The petitioners herein were accused of committing offences punishable under Section 420 of the Indian Penal Code, 1860. Since the disputes between parties to the case had been amicably resolved, the instant petition was filed praying for quashing of proceedings pending against petitioners. It was urged on behalf of the petitioners that the dispute was purely personal in nature and would not affect public peace or tranquility; and the respondents stated that they had no subsisting grievance.

The Court took note of Apex Court’s rulings in Gian Singh v. State of Punjab, (2012) 10 SCC 303 and Narinder Singh v.
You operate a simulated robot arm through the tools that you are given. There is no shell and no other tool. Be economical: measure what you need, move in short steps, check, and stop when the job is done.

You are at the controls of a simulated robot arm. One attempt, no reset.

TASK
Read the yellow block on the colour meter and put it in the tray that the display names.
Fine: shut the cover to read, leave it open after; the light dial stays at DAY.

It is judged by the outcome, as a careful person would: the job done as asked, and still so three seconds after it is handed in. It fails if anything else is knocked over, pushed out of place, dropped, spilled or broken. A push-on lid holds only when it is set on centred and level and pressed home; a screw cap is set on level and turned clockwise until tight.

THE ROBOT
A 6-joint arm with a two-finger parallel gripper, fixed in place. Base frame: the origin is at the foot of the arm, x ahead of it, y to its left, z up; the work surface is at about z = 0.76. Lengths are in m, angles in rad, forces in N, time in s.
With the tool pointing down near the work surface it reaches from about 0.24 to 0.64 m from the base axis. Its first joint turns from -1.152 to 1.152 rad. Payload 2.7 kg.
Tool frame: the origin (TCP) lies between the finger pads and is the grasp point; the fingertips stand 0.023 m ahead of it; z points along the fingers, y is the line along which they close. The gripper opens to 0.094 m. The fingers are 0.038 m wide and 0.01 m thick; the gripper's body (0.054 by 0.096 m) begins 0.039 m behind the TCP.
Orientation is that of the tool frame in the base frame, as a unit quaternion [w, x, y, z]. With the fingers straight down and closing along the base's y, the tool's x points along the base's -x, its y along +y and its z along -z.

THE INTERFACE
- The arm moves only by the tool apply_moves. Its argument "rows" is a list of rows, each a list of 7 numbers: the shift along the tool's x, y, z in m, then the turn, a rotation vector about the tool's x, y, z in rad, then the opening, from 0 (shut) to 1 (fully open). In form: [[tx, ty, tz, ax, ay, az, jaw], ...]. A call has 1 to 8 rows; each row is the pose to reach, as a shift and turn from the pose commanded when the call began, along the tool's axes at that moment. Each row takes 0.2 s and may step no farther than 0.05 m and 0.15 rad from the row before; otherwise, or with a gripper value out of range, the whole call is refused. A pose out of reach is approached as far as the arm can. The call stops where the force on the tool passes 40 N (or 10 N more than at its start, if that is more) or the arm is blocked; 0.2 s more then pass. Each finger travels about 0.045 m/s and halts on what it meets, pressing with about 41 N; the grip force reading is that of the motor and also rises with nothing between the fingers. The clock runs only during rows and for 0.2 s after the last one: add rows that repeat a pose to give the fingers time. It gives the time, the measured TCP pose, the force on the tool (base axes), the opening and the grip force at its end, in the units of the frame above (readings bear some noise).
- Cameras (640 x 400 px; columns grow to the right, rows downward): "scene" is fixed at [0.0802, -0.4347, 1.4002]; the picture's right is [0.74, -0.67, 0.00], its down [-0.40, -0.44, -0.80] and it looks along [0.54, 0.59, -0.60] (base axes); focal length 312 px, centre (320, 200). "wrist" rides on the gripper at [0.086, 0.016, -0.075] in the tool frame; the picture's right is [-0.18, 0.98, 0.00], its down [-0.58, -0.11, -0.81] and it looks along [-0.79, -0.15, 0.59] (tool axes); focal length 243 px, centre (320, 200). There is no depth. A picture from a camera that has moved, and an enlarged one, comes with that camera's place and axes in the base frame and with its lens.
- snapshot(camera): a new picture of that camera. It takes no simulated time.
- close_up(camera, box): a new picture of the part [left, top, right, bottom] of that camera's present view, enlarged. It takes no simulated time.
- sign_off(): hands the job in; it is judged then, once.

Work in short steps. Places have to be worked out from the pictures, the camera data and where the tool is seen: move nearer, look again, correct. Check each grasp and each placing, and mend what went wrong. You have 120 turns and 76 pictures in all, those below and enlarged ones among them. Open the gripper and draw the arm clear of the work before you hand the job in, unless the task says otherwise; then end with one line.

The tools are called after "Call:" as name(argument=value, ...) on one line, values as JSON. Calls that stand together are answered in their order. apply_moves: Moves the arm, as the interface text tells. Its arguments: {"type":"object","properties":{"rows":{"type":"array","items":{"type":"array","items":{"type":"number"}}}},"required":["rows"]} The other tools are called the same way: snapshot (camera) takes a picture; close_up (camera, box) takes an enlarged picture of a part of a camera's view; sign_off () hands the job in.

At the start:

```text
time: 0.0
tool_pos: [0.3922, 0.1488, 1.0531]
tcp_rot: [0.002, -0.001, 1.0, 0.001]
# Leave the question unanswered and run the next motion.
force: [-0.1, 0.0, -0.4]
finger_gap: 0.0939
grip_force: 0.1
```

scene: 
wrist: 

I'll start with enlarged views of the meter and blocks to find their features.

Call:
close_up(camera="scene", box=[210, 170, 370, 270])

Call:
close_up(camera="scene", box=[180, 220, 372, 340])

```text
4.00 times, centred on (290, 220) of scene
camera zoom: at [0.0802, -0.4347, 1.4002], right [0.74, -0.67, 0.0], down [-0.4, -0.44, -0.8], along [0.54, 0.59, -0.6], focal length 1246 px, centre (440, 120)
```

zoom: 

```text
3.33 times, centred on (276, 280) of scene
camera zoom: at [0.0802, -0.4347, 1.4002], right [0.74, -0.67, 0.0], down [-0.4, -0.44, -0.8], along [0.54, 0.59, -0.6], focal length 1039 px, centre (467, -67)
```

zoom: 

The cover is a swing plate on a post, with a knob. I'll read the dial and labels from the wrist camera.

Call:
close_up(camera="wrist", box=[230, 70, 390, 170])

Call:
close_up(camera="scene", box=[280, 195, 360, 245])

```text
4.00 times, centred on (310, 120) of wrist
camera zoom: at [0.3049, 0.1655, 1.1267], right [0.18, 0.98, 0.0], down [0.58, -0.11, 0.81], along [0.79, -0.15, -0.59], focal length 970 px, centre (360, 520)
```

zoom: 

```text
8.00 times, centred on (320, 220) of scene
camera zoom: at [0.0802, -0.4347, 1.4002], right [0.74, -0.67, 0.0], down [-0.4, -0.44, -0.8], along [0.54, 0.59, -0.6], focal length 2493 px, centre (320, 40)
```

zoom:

State of Punjab, (2014) 6 SCC 466 where it had been laid down that in appropriate cases, the High Court can take note of amicable resolution of disputes between the victim and wrongdoer to put an end to the criminal proceedings.

It was observed that the offence committed by petitioners was not grave or serious having ingredients of extreme mental depravity. It appeared that the offence would not have a serious impact on society. Persisting with the prosecution would be nothing but a waste of time as the prospects of conviction were bleak; while on the other hand quashing of proceedings on account of compromise would bring about peace and secure the ends of justice. In view thereof, the petition was allowed.[Narayanan Nair v. Station House Officer, 2018 SCC OnLine Ker 5067, Order dated 28-11-2018]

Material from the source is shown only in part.